Scarlett Road church is believed to be the only wood-framed church in Toronto
It took a lot of tireless work to keep the 120-year-old Toronto Bell Cote church building standing, and now the wooden-framed church is up for a heritage award.
Built in 1895, the building is believed to be the only wood-framed church in Toronto.
The Bell Cote, standing at 691 Scarlett Rd., near the Weston-Etobicoke border, has been nominated for the William Greer Architectural Conservation and Craftsmanship award at the Heritage Toronto Awards.
The Sukyo Mahikari Centre for Spiritual Development, which operates at the site, nominated the building for the award.
Subhas Mukhopadkyay, a member of Sukyo Mahikari and president of Toronto Bell Cote Heritage Preservation, said restoration of the building was painful.
“It was one of the most complex renovations one can think of. It looks simple, but it’s not. There was no foundation. When it was built, it was not built to any construction rules because it was done by amateurs initially. This was transported without any foundation, just a little concrete base.”
The church was built in Malton in Victorian Gothic Revival style, popular at the time. It was moved to its current Lawrence Avenue and Scarlett Road location in 1923. When Hurricane Hazel hit in 1954, it served as a rescue shelter in the community. A few years later, the congregation outgrew the church and moved to a new location.
The building fell into disrepair, with the main structure near collapse by the 2000s. The stained-glass window was broken into pieces, a Hurricane Hazel plaque had disappeared and the bell had been stolen, making for a bell cote without a bell.
In 2003, the church was designated as a heritage building by the city. Sukyo Mahikari Canada, a spiritual development organization, bought it in 2009. It created a separate heritage preservation organization in an effort to restore the building, and to maintain it.
Restoration began in 2012, ending in 2014, with financial assistance from the Toronto Heritage Grant Program.
The restoration required building a foundation, without moving the existing church, new steel framing and wood restoration. To restore wood, each piece had to be removed one by one, stripped, cleaned, and conditioned, Mukhopadkyay said. Much of the wood was rotten.
While the restoration work is mostly complete, for Mukhopadkyay, the work is just beginning. His intention is to make the building a museum to bring in visitors, to see its history and see artefacts.
“There’s still a lot of work to be done really,” he said.
The church, 1,400 square feet on the main floor and 1,700 square feet in the basement, is now accessible with the addition of an elevator and emergency exits, and it now has geothermal heating and cooling.

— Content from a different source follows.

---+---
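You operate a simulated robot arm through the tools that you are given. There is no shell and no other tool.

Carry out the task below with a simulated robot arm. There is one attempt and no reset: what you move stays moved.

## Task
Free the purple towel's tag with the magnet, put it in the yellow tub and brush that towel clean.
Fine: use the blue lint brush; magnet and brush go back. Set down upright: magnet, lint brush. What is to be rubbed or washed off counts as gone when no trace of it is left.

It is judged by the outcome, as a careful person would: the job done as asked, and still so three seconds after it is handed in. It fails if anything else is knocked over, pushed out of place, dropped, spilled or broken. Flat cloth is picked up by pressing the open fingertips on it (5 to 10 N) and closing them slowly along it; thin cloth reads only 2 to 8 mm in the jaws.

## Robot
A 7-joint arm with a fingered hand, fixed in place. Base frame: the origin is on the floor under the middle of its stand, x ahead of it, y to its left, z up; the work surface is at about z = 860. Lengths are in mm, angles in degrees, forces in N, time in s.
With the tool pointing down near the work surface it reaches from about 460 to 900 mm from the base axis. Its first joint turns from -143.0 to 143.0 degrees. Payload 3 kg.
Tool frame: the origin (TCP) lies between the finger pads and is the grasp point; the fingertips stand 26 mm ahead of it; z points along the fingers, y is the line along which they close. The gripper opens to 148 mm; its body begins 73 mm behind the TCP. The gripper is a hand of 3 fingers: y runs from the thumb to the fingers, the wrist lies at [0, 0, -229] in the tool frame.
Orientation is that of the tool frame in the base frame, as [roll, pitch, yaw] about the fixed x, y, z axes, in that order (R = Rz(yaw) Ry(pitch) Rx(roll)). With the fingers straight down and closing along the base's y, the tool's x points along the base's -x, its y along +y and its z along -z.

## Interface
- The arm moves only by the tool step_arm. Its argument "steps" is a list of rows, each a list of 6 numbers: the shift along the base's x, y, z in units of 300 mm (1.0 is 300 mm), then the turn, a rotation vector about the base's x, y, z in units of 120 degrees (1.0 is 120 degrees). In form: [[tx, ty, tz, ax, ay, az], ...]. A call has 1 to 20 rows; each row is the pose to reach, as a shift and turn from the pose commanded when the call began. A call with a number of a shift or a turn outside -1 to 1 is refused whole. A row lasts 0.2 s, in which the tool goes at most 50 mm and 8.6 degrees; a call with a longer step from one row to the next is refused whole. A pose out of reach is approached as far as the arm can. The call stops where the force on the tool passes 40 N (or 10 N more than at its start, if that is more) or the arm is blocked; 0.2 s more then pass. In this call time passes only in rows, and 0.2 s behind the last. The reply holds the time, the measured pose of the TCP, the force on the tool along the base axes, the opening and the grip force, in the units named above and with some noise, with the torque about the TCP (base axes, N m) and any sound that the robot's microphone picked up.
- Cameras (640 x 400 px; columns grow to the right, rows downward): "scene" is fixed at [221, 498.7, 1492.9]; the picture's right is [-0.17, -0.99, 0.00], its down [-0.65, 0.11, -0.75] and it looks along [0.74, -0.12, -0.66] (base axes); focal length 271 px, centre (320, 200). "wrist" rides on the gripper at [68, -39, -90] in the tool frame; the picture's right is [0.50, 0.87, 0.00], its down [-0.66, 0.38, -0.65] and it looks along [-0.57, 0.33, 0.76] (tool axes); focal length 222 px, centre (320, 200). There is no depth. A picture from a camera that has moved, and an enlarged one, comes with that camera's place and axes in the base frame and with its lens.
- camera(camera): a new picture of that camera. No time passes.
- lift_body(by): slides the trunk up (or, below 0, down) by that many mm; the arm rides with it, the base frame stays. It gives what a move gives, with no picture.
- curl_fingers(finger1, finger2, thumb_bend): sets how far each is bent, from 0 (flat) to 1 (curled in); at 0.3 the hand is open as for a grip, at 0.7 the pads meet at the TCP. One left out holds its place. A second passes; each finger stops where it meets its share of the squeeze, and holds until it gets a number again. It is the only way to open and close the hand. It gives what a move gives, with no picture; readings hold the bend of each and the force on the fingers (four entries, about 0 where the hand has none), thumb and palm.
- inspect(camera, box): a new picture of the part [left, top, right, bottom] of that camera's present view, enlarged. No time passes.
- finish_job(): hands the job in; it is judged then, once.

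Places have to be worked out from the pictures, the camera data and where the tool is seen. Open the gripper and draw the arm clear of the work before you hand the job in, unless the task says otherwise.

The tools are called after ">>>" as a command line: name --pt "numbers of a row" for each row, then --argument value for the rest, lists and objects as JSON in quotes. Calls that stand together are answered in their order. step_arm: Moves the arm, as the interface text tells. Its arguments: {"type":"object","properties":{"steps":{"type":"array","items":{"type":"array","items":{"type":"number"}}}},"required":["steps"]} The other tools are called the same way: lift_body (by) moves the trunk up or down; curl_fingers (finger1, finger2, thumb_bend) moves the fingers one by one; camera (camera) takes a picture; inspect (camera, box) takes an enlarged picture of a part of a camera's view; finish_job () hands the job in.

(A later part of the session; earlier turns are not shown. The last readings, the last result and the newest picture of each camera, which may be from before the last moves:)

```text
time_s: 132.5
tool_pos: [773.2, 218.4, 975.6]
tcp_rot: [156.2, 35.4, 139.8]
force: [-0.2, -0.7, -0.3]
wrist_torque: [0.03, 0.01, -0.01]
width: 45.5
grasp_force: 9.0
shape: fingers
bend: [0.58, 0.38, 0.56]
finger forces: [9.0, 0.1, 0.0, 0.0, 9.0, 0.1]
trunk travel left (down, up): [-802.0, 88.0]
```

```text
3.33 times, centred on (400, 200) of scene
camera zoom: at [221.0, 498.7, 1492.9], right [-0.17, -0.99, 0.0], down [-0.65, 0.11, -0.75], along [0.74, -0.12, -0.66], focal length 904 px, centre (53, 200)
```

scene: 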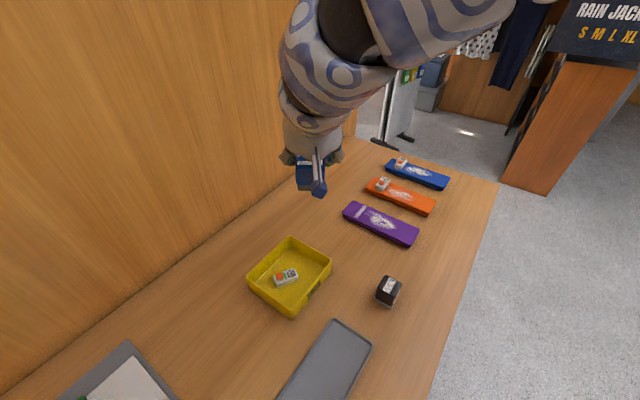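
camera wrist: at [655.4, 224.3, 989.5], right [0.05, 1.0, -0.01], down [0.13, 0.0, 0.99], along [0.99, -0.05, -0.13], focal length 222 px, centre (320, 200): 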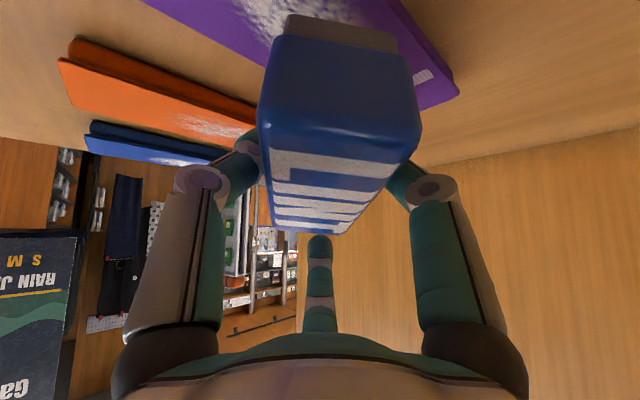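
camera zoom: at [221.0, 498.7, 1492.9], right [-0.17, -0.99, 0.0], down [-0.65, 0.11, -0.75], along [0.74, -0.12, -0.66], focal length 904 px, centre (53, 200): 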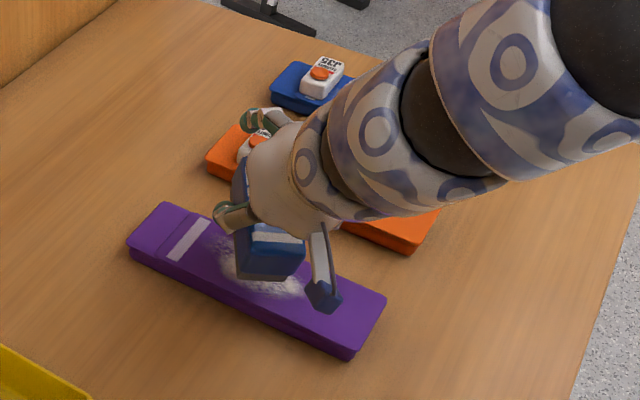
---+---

Other York-related nominees for the 2015 awards include the print article Before the Barns: The Edwards Family and Their Leather Factory by Stephanie Lever, published in The York Pioneer in April 2014 – the article explores the history of Artscape Wychwood Barns – in the short publication category; and, the website Back to the Park by Teresa Casas, which explores the history of the St. Clair West neighbourhood – in the media category.
Stacey Rodas, director of marketing for Heritage Toronto, said the awards are about recognizing contributions to Toronto’s heritage.
“We’re trying to change with the times, but the tenet remains the same. We always want to recognize outstanding contributions to Toronto’s heritage, whether that comes in the form of preserving a physical building, or writing a book, or doing a film,” she said.
The Heritage Toronto Awards and Kilbourn Lecture will be held Tuesday, Oct. 13 at Koerner Hall, The Royal Conservatory of Music, 273 Bloor St. W.